- Text excerpt -
BEGIN
Instead of writing to the /temp/test.txt you can use ruby's Tempfile class

So in your example:

require 'socket.so'
require 'tempfile'

class TFTPServer
  def initialize(port)
   @port = port
  end

  def start
    @socket = UDPSocket.new
    @socket.bind('', @port)
    while true
      packet = @socket.recvfrom(1024)
      puts packet

      Tempfile.new('tftpserver') do |p|
        p.puts process_packet( packet )
      end 
    end
  end
end

server = TFTPServer.new(69)
server.start

This will create a guaranteed unique temporary file in your /tmp directory with a name based off of 'tftpserver'.

EDIT: I noticed you wanted to write to /temp (not /tmp) to do this you can do Tempfile.new('tftpserver', '/temp') to specify a specific temporary directory.

Edit 2: For anyone interested there is a library that will do this https://github.com/spiceworks/net-tftp

2
  • Thank you for taking time to reply, unfortunately this is not what I am trying to do. I want to be able to move a file to the tftp server and not write packets to file, which is what my orginal code does.
    – rahrahruby
    May 31, 2011 at 20:20
  • Writing the packets to a file is almost identical to writing the file itself. The difference relys exclusively on processing the packets. As sherpya mentioned. en.wikipedia.org/wiki/Trivial_File_Transfer_Protocol has good info on how to do that. Jun 1, 2011 at 0:01
5

you'll not get it so easily, the tftp protocol is relatively easy, but put/get is not stateless, or at least if the file does not fit in a single packet, that is something like 512, but some extensions allow a bigger packet

the file on the wire is splited and you'll get a sequence of packets each packet has a sequence number so the other end can send error for a specific packet

you should take a look at wikipedia page:

http://en.wikipedia.org/wiki/Trivial_File_Transfer_Protocol

here a sample code I wrote in 2005 but id does the specular thing (it sends a file) it's python but reasonably similar to ruby :D

def send_file(self, addr, filesend, filesize, blocksize):
    print '[send_file] Sending %s (size: %d - blksize: %d) to %s:%d' % (filesend, filesize, blocksize, addr[0], addr[1])
END
- Dataset section -
BEGIN
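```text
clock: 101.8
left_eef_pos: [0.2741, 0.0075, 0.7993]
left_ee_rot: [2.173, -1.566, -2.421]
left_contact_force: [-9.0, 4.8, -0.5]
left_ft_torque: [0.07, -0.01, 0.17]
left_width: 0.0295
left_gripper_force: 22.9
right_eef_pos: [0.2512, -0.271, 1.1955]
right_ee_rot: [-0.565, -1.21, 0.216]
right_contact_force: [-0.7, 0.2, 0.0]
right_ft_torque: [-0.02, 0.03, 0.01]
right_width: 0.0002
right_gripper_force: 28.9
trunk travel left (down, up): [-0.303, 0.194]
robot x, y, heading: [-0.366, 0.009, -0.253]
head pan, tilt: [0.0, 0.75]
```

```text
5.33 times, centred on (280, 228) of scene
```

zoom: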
END
- Task set -
a) Take the text excerpt and repeat only what runs from "the file on" through "blocksize, addr[0], addr[1])".
b) Supply the part of the text excerpt that comes after its last sentence.

- Results of the tasks -
a)
the file on the wire is splited and you'll get a sequence of packets each packet has a sequence number so the other end can send error for a specific packet

you should take a look at wikipedia page:

http://en.wikipedia.org/wiki/Trivial_File_Transfer_Protocol

here a sample code I wrote in 2005 but id does the specular thing (it sends a file) it's python but reasonably similar to ruby :D

def send_file(self, addr, filesend, filesize, blocksize):
    print '[send_file] Sending %s (size: %d - blksize: %d) to %s:%d' % (filesend, filesize, blocksize, addr[0], addr[1])

b)
    fd = open(filesend, 'rb')

    for c in range(1, (filesize / blocksize) + 2):
        hdr = pack('!H', DATA) + pack('!H', c)
        indata = fd.read(blocksize)
        if debug > 5: print '[send_file] [%s] Sending block %d size %d' % (filesend, c, len(indata))
        self.s.sendto(hdr + indata, addr)
        data, addr = self.s.recvfrom(1024)
        res = unpack('!H', data[:2])[0]
        data = data[2:]
        if res != ACK:
            print '[send_file] Transfer aborted: %s' % errors[res]
            break
        if debug > 5:
            print '[send_file] [%s] Received ack for block %d' % (filesend, unpack('>H', data[:2])[0] + 1)
    fd.close()

    ## End Transfer
    pkt = pack('!H', DATA) + pack('>H', c) + NULL
    self.s.sendto(pkt, addr)
    if debug: print '[send_file] File send Done (%d)' % c

you can find constants in arpa/tftp.h (you need a unix or search online)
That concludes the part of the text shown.